CHALLENGE — Every line below must be reproduced exactly. Copy them all.

STORED DATA —
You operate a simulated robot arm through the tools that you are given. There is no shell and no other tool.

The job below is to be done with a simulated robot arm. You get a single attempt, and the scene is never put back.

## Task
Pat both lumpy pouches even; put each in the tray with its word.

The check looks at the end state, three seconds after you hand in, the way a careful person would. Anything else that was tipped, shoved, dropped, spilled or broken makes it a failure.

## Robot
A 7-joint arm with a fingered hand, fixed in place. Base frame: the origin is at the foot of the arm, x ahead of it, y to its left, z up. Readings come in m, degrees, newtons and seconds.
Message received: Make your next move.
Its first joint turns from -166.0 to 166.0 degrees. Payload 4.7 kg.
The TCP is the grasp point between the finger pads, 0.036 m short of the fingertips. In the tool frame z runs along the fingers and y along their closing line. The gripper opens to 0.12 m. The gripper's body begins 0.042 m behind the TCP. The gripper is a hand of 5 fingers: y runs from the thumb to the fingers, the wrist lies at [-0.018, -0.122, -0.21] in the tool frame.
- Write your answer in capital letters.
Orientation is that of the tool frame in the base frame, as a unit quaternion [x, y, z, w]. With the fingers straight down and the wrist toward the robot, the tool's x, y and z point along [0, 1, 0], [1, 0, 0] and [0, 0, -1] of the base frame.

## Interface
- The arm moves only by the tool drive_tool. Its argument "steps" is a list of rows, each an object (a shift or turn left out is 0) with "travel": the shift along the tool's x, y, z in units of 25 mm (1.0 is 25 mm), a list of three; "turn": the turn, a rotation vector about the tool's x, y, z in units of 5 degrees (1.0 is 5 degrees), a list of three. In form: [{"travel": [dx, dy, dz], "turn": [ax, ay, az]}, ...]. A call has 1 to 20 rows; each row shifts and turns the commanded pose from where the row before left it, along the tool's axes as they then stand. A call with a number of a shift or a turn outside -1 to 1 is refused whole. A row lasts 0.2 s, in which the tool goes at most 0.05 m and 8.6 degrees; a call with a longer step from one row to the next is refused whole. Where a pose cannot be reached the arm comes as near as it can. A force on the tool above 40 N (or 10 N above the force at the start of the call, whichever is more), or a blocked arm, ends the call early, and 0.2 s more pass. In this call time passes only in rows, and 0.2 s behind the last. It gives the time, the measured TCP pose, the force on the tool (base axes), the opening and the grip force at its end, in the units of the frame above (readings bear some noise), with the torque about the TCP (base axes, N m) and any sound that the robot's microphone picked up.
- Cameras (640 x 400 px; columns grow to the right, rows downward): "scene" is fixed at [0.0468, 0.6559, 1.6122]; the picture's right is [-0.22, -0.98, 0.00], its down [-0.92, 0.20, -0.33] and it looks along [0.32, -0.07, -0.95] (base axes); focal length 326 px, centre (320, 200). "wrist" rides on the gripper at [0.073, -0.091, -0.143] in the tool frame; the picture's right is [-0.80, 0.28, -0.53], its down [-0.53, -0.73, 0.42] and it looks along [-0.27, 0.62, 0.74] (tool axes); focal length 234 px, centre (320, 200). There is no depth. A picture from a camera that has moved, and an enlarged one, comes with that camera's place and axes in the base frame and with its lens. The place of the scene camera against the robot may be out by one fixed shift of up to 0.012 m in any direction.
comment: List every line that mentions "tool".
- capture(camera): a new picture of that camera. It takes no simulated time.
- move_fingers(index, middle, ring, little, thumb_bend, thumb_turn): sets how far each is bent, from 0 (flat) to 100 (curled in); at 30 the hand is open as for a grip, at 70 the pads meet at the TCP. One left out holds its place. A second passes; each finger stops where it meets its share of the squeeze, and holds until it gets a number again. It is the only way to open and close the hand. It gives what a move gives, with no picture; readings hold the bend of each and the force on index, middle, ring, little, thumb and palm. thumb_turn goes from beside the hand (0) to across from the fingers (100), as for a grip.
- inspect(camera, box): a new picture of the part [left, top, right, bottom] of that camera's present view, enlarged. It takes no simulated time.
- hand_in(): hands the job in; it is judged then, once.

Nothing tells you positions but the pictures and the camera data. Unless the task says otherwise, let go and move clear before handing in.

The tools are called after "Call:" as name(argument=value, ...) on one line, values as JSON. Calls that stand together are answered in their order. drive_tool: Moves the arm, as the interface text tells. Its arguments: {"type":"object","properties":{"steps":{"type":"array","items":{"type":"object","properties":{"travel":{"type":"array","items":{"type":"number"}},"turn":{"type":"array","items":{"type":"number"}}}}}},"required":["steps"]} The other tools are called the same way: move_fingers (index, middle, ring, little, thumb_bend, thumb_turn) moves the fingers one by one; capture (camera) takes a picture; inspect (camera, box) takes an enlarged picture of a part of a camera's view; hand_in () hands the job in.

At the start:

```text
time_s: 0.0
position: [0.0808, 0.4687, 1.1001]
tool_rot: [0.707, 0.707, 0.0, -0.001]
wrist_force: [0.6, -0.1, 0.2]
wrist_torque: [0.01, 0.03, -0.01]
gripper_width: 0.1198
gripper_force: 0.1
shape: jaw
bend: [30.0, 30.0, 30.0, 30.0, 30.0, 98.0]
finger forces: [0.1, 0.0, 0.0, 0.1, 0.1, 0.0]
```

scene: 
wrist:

ANSWER —
You operate a simulated robot arm through the tools that you are given. There is no shell and no other tool.

The job below is to be done with a simulated robot arm. You get a single attempt, and the scene is never put back.

## Task
Pat both lumpy pouches even; put each in the tray with its word.

The check looks at the end state, three seconds after you hand in, the way a careful person would. Anything else that was tipped, shoved, dropped, spilled or broken makes it a failure.

## Robot
A 7-joint arm with a fingered hand, fixed in place. Base frame: the origin is at the foot of the arm, x ahead of it, y to its left, z up. Readings come in m, degrees, newtons and seconds.
Message received: Make your next move.
Its first joint turns from -166.0 to 166.0 degrees. Payload 4.7 kg.
The TCP is the grasp point between the finger pads, 0.036 m short of the fingertips. In the tool frame z runs along the fingers and y along their closing line. The gripper opens to 0.12 m. The gripper's body begins 0.042 m behind the TCP. The gripper is a hand of 5 fingers: y runs from the thumb to the fingers, the wrist lies at [-0.018, -0.122, -0.21] in the tool frame.
- Write your answer in capital letters.
Orientation is that of the tool frame in the base frame, as a unit quaternion [x, y, z, w]. With the fingers straight down and the wrist toward the robot, the tool's x, y and z point along [0, 1, 0], [1, 0, 0] and [0, 0, -1] of the base frame.

## Interface
- The arm moves only by the tool drive_tool. Its argument "steps" is a list of rows, each an object (a shift or turn left out is 0) with "travel": the shift along the tool's x, y, z in units of 25 mm (1.0 is 25 mm), a list of three; "turn": the turn, a rotation vector about the tool's x, y, z in units of 5 degrees (1.0 is 5 degrees), a list of three. In form: [{"travel": [dx, dy, dz], "turn": [ax, ay, az]}, ...]. A call has 1 to 20 rows; each row shifts and turns the commanded pose from where the row before left it, along the tool's axes as they then stand. A call with a number of a shift or a turn outside -1 to 1 is refused whole. A row lasts 0.2 s, in which the tool goes at most 0.05 m and 8.6 degrees; a call with a longer step from one row to the next is refused whole. Where a pose cannot be reached the arm comes as near as it can. A force on the tool above 40 N (or 10 N above the force at the start of the call, whichever is more), or a blocked arm, ends the call early, and 0.2 s more pass. In this call time passes only in rows, and 0.2 s behind the last. It gives the time, the measured TCP pose, the force on the tool (base axes), the opening and the grip force at its end, in the units of the frame above (readings bear some noise), with the torque about the TCP (base axes, N m) and any sound that the robot's microphone picked up.
- Cameras (640 x 400 px; columns grow to the right, rows downward): "scene" is fixed at [0.0468, 0.6559, 1.6122]; the picture's right is [-0.22, -0.98, 0.00], its down [-0.92, 0.20, -0.33] and it looks along [0.32, -0.07, -0.95] (base axes); focal length 326 px, centre (320, 200). "wrist" rides on the gripper at [0.073, -0.091, -0.143] in the tool frame; the picture's right is [-0.80, 0.28, -0.53], its down [-0.53, -0.73, 0.42] and it looks along [-0.27, 0.62, 0.74] (tool axes); focal length 234 px, centre (320, 200). There is no depth. A picture from a camera that has moved, and an enlarged one, comes with that camera's place and axes in the base frame and with its lens. The place of the scene camera against the robot may be out by one fixed shift of up to 0.012 m in any direction.
comment: List every line that mentions "tool".
- capture(camera): a new picture of that camera. It takes no simulated time.
- move_fingers(index, middle, ring, little, thumb_bend, thumb_turn): sets how far each is bent, from 0 (flat) to 100 (curled in); at 30 the hand is open as for a grip, at 70 the pads meet at the TCP. One left out holds its place. A second passes; each finger stops where it meets its share of the squeeze, and holds until it gets a number again. It is the only way to open and close the hand. It gives what a move gives, with no picture; readings hold the bend of each and the force on index, middle, ring, little, thumb and palm. thumb_turn goes from beside the hand (0) to across from the fingers (100), as for a grip.
- inspect(camera, box): a new picture of the part [left, top, right, bottom] of that camera's present view, enlarged. It takes no simulated time.
- hand_in(): hands the job in; it is judged then, once.

Nothing tells you positions but the pictures and the camera data. Unless the task says otherwise, let go and move clear before handing in.

The tools are called after "Call:" as name(argument=value, ...) on one line, values as JSON. Calls that stand together are answered in their order. drive_tool: Moves the arm, as the interface text tells. Its arguments: {"type":"object","properties":{"steps":{"type":"array","items":{"type":"object","properties":{"travel":{"type":"array","items":{"type":"number"}},"turn":{"type":"array","items":{"type":"number"}}}}}},"required":["steps"]} The other tools are called the same way: move_fingers (index, middle, ring, little, thumb_bend, thumb_turn) moves the fingers one by one; capture (camera) takes a picture; inspect (camera, box) takes an enlarged picture of a part of a camera's view; hand_in () hands the job in.

At the start:

```text
time_s: 0.0
position: [0.0808, 0.4687, 1.1001]
tool_rot: [0.707, 0.707, 0.0, -0.001]
wrist_force: [0.6, -0.1, 0.2]
wrist_torque: [0.01, 0.03, -0.01]
gripper_width: 0.1198
gripper_force: 0.1
shape: jaw
bend: [30.0, 30.0, 30.0, 30.0, 30.0, 98.0]
finger forces: [0.1, 0.0, 0.0, 0.1, 0.1, 0.0]
```

scene: 
wrist:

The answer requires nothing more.